Título: Banco Central muda diagnóstico e ação
Autor: Cristiano Romero
Fonte: Valor Econômico, 04/05/2011, Brasil, p. A2

O Banco Central (BC) mudou seu diagnóstico do cenário econômico e também a receita para enfrentar o problema central - a inflação. Se antes, o combate à alta inflacionária estava centrado na combinação de aumento da taxa básica de juros (Selic) com a adoção de medidas macroprudenciais, agora, o instrumento principal volta a ser o convencional (os juros). Se previamente, o ajuste monetário seria encerrado proximamente, agora ele será prolongado.

O "novo" BC está nas entrelinhas da ata da última reunião do Comitê de Política Monetária (Copom). Escrito de forma incremental, o documento, quando comparado à ata do encontro anterior do Comitê, ocorrido no início de março, revela mudanças significativas na forma como o BC está vendo a economia brasileira, o mundo e a sua própria forma de agir.

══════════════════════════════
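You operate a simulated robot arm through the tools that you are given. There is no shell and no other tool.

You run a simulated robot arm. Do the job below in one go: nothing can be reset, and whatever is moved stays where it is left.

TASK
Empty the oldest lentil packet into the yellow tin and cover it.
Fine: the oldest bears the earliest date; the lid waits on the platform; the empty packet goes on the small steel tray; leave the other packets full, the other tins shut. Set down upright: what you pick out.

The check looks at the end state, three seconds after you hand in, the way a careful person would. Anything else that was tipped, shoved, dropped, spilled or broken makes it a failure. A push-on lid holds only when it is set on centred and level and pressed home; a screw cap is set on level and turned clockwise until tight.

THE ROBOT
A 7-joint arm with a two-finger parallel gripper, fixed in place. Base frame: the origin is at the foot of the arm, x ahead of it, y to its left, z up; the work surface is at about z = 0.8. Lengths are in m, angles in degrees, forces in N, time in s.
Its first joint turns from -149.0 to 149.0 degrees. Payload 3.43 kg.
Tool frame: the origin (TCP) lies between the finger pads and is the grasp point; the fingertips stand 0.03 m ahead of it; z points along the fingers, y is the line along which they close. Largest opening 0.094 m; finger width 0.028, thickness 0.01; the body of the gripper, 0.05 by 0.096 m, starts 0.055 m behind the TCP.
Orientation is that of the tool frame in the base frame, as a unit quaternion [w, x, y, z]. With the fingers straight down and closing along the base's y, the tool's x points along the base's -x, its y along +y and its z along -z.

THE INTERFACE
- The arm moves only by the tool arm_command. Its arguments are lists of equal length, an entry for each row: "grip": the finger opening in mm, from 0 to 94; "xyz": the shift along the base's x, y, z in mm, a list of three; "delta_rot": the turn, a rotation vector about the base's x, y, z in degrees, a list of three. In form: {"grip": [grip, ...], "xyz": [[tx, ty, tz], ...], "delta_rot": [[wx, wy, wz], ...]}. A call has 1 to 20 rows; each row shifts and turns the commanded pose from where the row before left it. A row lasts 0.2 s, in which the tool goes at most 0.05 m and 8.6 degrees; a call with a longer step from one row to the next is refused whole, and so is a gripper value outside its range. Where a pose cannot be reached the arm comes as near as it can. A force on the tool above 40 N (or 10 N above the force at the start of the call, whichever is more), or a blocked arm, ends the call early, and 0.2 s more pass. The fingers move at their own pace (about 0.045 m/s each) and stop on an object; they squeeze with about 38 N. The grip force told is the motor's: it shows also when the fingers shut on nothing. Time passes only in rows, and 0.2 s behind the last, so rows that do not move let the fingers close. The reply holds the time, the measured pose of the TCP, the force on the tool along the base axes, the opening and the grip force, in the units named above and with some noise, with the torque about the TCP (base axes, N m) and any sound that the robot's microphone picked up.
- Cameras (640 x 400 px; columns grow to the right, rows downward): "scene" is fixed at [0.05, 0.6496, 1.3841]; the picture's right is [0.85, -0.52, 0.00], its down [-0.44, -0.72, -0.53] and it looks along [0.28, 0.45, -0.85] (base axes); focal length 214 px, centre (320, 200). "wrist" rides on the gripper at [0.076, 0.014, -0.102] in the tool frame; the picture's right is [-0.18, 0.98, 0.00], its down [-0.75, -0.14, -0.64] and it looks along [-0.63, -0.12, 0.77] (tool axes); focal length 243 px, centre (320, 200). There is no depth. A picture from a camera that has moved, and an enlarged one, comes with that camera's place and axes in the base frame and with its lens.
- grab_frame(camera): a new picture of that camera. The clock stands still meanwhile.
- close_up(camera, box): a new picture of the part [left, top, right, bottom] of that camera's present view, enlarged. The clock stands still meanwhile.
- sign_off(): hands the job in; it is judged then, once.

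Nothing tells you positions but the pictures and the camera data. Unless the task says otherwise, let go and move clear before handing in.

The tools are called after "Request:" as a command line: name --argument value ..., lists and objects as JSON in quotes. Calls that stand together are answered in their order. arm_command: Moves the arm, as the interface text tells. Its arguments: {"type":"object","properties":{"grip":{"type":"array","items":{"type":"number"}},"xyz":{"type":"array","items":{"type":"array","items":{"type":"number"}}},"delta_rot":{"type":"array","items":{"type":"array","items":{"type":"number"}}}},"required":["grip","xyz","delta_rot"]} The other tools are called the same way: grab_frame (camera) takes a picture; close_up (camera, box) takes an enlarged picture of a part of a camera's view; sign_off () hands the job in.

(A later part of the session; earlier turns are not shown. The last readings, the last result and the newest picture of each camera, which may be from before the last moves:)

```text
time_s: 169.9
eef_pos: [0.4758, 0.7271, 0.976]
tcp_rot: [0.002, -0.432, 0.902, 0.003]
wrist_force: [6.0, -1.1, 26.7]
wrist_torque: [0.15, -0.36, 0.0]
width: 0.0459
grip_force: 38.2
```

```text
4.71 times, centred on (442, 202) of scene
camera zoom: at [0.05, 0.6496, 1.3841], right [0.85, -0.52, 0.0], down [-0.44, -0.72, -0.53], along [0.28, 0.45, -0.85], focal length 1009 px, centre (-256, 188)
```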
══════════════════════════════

Uma leitura pormenorizada da 158ª ata mostra, por exemplo, que, neste momento, o BC vê "persistência elevada" nos reajustes dos preços dos alimentos; piora nos preços administrados e da gasolina; "clara disseminação" de pressões inflacionárias nas principais economias do mundo; e aumento da inércia no front interno, provocado por uma maior duração dos choques de oferta que atingiram a economia no fim de 2010.

A diretoria do BC chega a cometer uma ousadia política. No item 28 da ata, diz que "o Comitê considera oportuna a introdução de iniciativas no sentido de moderar concessões de subsídios por intermédio de operações de crédito". Em outras palavras, o BC defendeu que os bancos públicos, especialmente o BNDES, reduzam a oferta de crédito subsidiado, que, além de aumentar a demanda no curto prazo, diminui a eficácia da política monetária.

Questionar a expansão do crédito público tornou-se, desde o advento da crise financeira mundial, em 2008, um debate interditado no país. Certamente, essa forma de crédito cumpriu um papel importante, mas o seu crescimento contínuo, no pós-crise, quando o mercado de capitais já havia se recuperado, faz pouco ou nenhum sentido. A cutucada dada pelo BC foi corajosa. Não constava de seus documentos recentes.

Registre-se que o presidente do BNDES, Luciano Coutinho, é ardoroso defensor da adoção de medidas que favoreçam o desenvolvimento de mecanismos privados de financiamento, uma forma de reduzir a dependência das empresas do crédito público de longo prazo. Liderou, inclusive, as discussões que resultaram na adoção das primeiras medidas nessa direção, em 2010.

O BC está mais realista. Na ata da reunião do Copom de março, demonstrava relutância em admitir a persistência da aceleração dos preços, liderada pelos preços livres, ocorrida no ano passado. Dizia que o cenário podia "mostrar alguma persistência". Na última ata foi taxativo: a aceleração de preços "mostra persistência".

O Copom enfatiza ainda mais, na ata recente, a pressão dos preços dos alimentos sobre a inflação. O documento fala em "persistência elevada" desses preços, expressão que não constava do texto anterior. Recentemente, conforme revelou o repórter Mauro Zanatta, o BC foi informado pelo Ministério da Agricultura de que os aumentos de preços de alimentos, no Brasil, são disseminados e decorrem, principalmente, de uma "forte pressão de demanda".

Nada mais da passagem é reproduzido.